## start
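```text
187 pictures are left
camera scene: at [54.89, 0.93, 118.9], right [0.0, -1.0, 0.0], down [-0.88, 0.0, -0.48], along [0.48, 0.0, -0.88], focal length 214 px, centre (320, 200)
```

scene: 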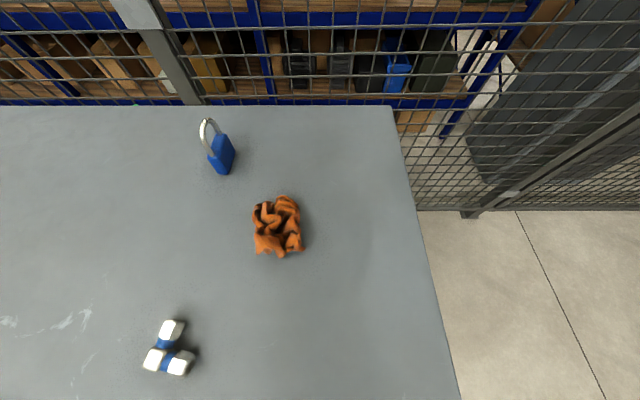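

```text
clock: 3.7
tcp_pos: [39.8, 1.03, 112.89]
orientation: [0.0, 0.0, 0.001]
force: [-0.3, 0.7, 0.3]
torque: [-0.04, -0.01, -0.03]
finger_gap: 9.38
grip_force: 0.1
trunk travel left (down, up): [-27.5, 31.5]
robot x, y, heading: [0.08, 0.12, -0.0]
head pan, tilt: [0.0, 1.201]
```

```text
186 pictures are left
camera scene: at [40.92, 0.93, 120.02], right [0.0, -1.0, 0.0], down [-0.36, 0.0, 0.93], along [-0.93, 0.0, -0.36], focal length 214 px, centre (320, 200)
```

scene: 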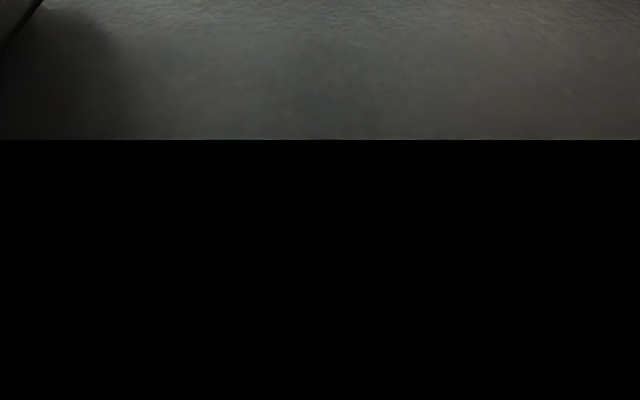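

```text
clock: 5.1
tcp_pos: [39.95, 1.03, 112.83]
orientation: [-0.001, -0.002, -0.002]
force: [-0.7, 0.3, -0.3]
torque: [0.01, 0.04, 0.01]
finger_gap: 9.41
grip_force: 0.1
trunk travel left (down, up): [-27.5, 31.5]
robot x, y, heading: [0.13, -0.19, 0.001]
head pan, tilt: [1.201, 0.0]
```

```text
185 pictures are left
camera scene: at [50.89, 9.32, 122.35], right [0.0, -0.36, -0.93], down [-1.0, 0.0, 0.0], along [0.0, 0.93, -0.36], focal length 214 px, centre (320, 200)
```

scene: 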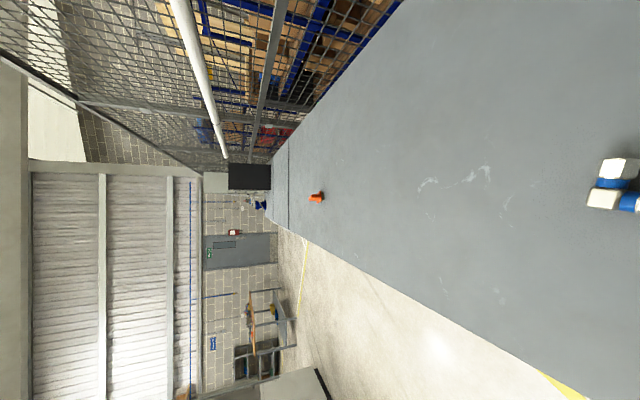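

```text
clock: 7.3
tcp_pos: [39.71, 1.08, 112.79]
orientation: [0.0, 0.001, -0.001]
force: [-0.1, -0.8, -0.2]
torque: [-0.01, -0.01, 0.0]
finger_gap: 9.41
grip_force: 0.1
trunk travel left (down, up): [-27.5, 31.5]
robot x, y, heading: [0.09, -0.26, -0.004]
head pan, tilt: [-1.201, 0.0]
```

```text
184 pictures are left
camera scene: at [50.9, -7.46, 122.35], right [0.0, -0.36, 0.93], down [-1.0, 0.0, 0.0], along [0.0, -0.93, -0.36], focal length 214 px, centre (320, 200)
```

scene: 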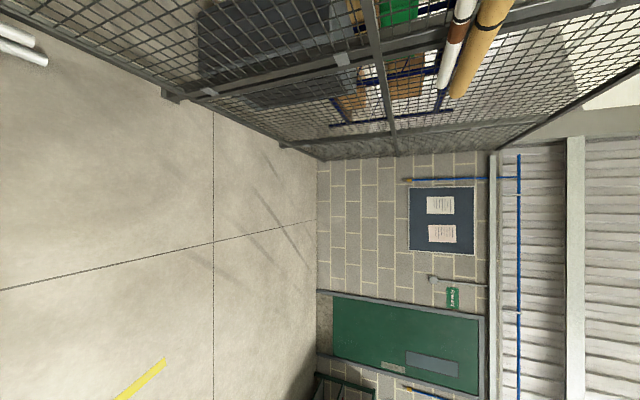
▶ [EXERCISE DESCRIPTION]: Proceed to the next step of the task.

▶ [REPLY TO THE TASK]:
## end
▶ [SELECTED EXCERPT]:
## start
La reciente publicación por parte de dos distinguidos ensayistas de origen alemán, los señores Karl Marx y Friedrich Engels, de varios artículos consagrados a los acontecimientos de Irán y Afganistán en los que se critica con aspereza la intervención actual de las superpotencias en aquella zona ha sido acogida de forma diversa en los círculos políticos de Washington, Londres, Pekín y Moscú. Mientras los observadores anglosajones ocultan como pueden su incomodidad tras una máscara de prudente reserva y los chinos aplauden ruidosamente su alegato contra los que denominan «los tigres de papel», los principales órganos de la prensa soviética acaban de lanzar sobre dichos autores el grueso de su artillería pesada. Sin ánimo de intervenir en la polémica en curso, nos limitaremos a extractar aquí las opiniones de los señores Marx y Engels expresadas en los artículos «La guerra contra Persia» y «El tratado con Persia» -publicados por el primero en el New York Daily Tribune- y «Afganistán» y «La expansión de Rusia en el Asia central» -aparecidos, respectivamente, con la firma del segundo, en New American Cyclopoedia y el ya citado NYDT. Como dichos ensayos contienen un cierto número de anacronismos -bastaría con citar el hecho de que aparecen fechados con más de un siglo de retraso- e inexactitudes históricas -vrg., la frecuente confusión de Inglatera con EE UU y la URSS-, hemos sustituido, señalizándoles con corchetes, los términos manifestamente erróneos con que han llegado hasta nosotros por ignorancia o descuido del linotipista y/o corrector.Los actuales preparativos militares de Estados Unidos -o, por mejor decir, de los monopolios petroleros norteamericanoscontra Persia son la reproducción -ahora fallida-, dice el señor Marx, «de una de esas tretas astutas y temerarias de su diplomacia asiática, en virtud de las cuales han extendido sus posesiones en ese continente. Tan pronto como (los monopolios) ponen su mirada codiciosa en cualquier región cuyos recursos sean apreciables, se acusa a la víctima de haber violado tal o cual convención real o imaginaria, de haber transgredido una promesa, de haber cometido alguna nebulosa ofensa, y entonces se le declara la guerra, y la eterna injusticia, la fuerza eterna de la fábula del lobo y el cordero, se encarna nuevamente en la historia nacional».

«Desde hace muchos años, prosigue el articulista (América), codicia una posición en el golfo Pérsico». Los consejeros de la presidencia en asuntos de seguridad se han referido a menudo a la importancia vital de este área geográfica para su país, por considerarla como «punto central» de su estrategia de defensa, y en consecuencia EE UU «se ha esforzado continuamente por establecer su predominio en el Gabinete de los shas de Persia». Ahora bien, según el ensayista, dicho predominio «no dependía del derecho, sino de la fuerza». Por lo demás, agrega el señor Marx, si en la corte del sha hubiese encontrado albergue algún Grocio habría explicado al mundo que «de acuerdo con el jus gentium, toda estipulación conforme a la cual un Estado independiente otorga a un Gobierno extranjero el derecho de inmiscuirse en sus relaciones internacionales no tiene validez».
## end
▶ [EXERCISE DESCRIPTION]: Produce the text that comes next in the selected excerpt.

▶ [REPLY TO THE TASK]:
Aunque el autor del artículo no comenta directamente lo ocurrido en Irán en el curso de los dos últimos años y omite toda referencia al asunto de los rehenes, parece no obstante aludir a él cuando evoca el conflicto surgido tiempo atrás con el embajador (norteamericano) en Teherán: para lavar la ofensa inferida a mister Murray -motejado de «hombre tonto, ignorante y ridículo» por un funcionario iraní-, el Gobierno que representaba, en lugar de aceptar las excusas propuestas, exigió que se organizar una «entrada solemne» de dicho caballero, en la capital «al son de cuernos, flautas, arpas, trombones, címbalos, cítaras y otros instrumentos musicales». Dentro de tal perspectiva de humillaciones históricas, la actitud de los estudiantes islámicos resulta más comprensible. Por otra parte, como observa el señor Marx, al terminar la evocación del lance, el diplomático en cuestión «no puede inspirar al público oriental un concepto demasiado elevado sobre el desinterés y la dignidad de sus compatriotas, debido a que mientras fue cónsul general en Egipto aceptó regalos personales del general Barrett; de que en su primera estadía en Bushir despachó el tabaco que le fue regalado en nombre del sha, para que lo vendieran directamente en el mercado, y de que fue galán de una dama persa de dudosa reputación». Aunque el nombre de mister Murray no coincide con el del embajador nombrado por Nixon, los lectores subsanarán fácilmente el error: las revelaciones de este último a la Comisión de Encuesta del propio Congreso norteamericano confirman en líneas generales la verosimilitud de semejantes hechos.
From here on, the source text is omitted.